Several of the women who spoke to TIME said that EA’s polyamorous subculture was a key reason why the community had become a hostile environment for women. One woman told TIME she began dating a man who had held significant roles at two EA-aligned organizations while she was still an undergraduate. They met when he was speaking at an EA-affiliated conference, and he invited her out to dinner after she was one of the only students to get his math and probability questions right. He asked how old she was, she recalls, then quickly suggested she join his polyamorous relationship. Shortly after agreeing to date him, “He told me that ‘I could sleep with you on Monday,’ but on Tuesday I’m with this other girl,” she says. “It was this way of being a f—boy but having the moral high ground,” she added. “It’s not a hookup, it’s a poly relationship.” The woman began to feel “like I was being sucked into a cult,” she says.
Standard disclaimers apply about 'not all polyamory' - there are plenty of perfectly healthy polyamorous relationships out there - but its implementation in EA seems to play a significant role in many of the examples cited.
Perhaps more worrying is the fact that the women would only speak under conditions of anonymity due to EA's centralisation of power over funding and employment in a few (overwhelmingly male) hands.
It’s terrible to see how people have suffered due to harassment and abuse in the community.
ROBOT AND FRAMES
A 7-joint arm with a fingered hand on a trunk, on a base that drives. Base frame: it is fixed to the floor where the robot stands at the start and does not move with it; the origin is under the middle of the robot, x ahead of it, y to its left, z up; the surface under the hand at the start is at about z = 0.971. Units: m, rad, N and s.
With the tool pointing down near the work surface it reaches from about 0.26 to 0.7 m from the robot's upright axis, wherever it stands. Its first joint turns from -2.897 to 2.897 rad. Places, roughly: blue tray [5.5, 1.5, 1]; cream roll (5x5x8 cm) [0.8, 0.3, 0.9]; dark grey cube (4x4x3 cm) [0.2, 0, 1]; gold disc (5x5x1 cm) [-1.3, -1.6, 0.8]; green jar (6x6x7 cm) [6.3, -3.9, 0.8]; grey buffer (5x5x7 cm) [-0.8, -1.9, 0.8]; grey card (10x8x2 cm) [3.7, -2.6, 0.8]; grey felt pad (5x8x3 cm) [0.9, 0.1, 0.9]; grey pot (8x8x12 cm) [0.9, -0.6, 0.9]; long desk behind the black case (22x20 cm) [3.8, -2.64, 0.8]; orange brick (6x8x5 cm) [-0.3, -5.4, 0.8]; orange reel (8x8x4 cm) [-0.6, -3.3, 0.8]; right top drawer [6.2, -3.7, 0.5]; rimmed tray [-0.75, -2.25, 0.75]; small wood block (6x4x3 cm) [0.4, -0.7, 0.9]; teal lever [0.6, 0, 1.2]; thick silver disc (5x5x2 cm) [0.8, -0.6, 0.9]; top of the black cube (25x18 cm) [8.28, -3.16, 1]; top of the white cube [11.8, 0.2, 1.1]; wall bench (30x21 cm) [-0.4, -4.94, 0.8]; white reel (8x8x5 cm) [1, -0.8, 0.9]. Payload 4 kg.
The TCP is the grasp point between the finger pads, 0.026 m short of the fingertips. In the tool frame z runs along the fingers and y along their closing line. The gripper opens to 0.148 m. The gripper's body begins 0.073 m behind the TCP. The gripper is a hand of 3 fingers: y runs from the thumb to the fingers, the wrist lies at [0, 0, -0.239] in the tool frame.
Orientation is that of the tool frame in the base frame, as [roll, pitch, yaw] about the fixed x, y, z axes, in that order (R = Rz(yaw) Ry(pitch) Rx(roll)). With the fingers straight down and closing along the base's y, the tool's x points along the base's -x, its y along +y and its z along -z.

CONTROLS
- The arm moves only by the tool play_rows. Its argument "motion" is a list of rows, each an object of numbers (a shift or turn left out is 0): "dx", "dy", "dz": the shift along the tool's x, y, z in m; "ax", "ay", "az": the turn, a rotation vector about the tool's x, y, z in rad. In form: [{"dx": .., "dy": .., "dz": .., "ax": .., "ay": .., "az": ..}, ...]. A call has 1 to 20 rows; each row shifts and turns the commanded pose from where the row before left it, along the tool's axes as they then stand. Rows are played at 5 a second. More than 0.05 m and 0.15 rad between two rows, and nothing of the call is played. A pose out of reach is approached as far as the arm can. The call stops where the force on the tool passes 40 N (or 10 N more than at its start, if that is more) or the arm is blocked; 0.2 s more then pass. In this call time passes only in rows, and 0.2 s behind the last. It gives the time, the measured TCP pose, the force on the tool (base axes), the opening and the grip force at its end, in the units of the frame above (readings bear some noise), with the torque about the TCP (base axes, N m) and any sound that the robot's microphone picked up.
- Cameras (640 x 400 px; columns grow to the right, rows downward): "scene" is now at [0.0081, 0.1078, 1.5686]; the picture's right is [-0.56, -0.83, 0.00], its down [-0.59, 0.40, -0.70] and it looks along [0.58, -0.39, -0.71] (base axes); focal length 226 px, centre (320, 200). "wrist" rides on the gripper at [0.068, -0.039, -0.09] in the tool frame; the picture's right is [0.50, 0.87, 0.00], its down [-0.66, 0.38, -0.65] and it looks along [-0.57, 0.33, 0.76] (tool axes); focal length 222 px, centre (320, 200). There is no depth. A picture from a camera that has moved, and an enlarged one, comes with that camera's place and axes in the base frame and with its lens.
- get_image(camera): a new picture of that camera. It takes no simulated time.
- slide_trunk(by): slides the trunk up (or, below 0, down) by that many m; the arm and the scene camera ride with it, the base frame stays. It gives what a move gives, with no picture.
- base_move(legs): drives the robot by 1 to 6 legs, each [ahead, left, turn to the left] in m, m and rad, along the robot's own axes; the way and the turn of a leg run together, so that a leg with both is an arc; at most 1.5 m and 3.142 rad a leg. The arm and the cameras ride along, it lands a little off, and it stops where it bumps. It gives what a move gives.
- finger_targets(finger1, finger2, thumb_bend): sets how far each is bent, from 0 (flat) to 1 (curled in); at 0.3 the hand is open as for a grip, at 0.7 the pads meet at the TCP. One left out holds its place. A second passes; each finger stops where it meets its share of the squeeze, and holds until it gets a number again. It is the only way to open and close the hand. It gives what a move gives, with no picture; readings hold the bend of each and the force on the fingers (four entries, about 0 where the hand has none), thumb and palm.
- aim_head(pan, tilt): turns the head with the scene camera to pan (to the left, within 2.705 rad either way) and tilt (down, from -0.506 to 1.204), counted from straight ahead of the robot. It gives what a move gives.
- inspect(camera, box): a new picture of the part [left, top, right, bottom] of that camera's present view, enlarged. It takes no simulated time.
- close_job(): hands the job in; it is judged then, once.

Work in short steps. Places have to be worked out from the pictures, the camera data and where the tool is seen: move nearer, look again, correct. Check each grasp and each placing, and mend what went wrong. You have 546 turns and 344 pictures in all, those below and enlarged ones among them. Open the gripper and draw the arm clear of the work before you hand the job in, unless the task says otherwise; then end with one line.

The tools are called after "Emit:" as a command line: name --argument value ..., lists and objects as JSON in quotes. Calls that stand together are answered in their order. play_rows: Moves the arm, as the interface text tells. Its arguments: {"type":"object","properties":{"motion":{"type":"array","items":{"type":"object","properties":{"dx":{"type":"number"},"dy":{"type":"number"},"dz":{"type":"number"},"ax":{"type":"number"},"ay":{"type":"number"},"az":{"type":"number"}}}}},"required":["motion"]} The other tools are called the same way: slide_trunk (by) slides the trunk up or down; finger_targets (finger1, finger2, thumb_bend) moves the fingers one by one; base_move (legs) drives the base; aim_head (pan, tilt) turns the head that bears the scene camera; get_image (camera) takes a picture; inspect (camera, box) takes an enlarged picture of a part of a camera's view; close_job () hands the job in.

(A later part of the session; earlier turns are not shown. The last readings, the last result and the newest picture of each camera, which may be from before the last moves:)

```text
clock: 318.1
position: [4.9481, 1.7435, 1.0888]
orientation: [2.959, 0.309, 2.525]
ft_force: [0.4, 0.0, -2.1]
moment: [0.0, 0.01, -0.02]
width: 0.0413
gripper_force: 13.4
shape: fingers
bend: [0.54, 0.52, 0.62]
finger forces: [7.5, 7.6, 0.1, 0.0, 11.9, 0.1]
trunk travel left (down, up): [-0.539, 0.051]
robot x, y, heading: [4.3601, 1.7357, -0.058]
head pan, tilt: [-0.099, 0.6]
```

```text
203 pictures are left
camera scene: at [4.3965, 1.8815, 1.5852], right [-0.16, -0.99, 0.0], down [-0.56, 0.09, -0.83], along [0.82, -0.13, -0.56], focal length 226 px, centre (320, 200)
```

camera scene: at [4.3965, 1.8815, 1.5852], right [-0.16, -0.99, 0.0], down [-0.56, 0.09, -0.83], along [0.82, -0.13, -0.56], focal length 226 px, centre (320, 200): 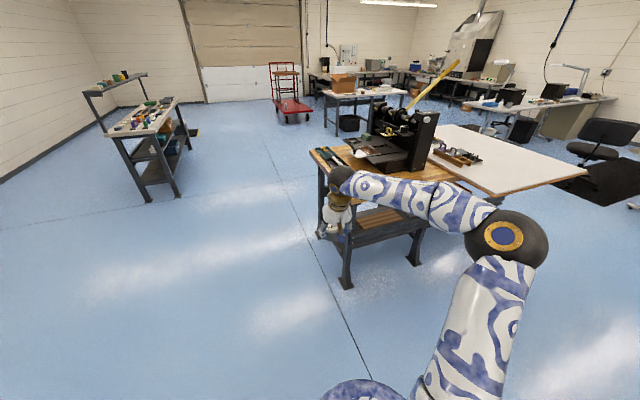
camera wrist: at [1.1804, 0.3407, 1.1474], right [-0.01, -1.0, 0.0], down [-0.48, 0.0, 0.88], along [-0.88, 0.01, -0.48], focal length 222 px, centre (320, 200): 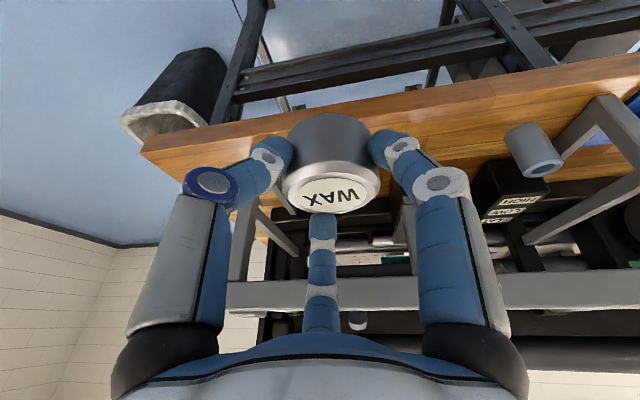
I think this is an important time for us to reflect as a community on what we need to be doing differently.
Some aspects of the problem are more easily tractable (clearer policies on reporting misconduct at orgs; better systems for responding to misconduct), while others stem from aspects of EA that are pretty deeply-rooted (centralization of power; blurry work/life boundaries and a high level of romantic/professional entanglements). Many people seem to be pretty bought into the more entrenched aspects I mentioned, but I feel that their downsides haven’t been sufficiently accounted for. At the very least, I think we need to more robustly account for their risks, and factor them into community norms and behaviors.
If you’re harassed by someone who controls your funding, and they’re also a beloved community member with high status, it’s going to be inherently so much harder to speak up. Yet many EA orgs have harassment policies that are poor or non-existent. Multiple people have told me that they feel such policies aren't necessary in EA because this is a high-trust community with well-intentioned people. I'd argue that when personal and professional lives are so entangled, strong policies are more, rather than less important.
I'd be eager to hear what other actionable changes people feel would be valuable.
If organizations don't want to adopt good policies for the right reasons, they may want to meditate on how excited employment-discrimination attorneys will get when it is explained that the defendant organization didn't have any meaningful harassment policy or training because they were a "high-trust community with well-intentioned people."
I hesitate to frame it that way, but it may be the only way to get some people's attention.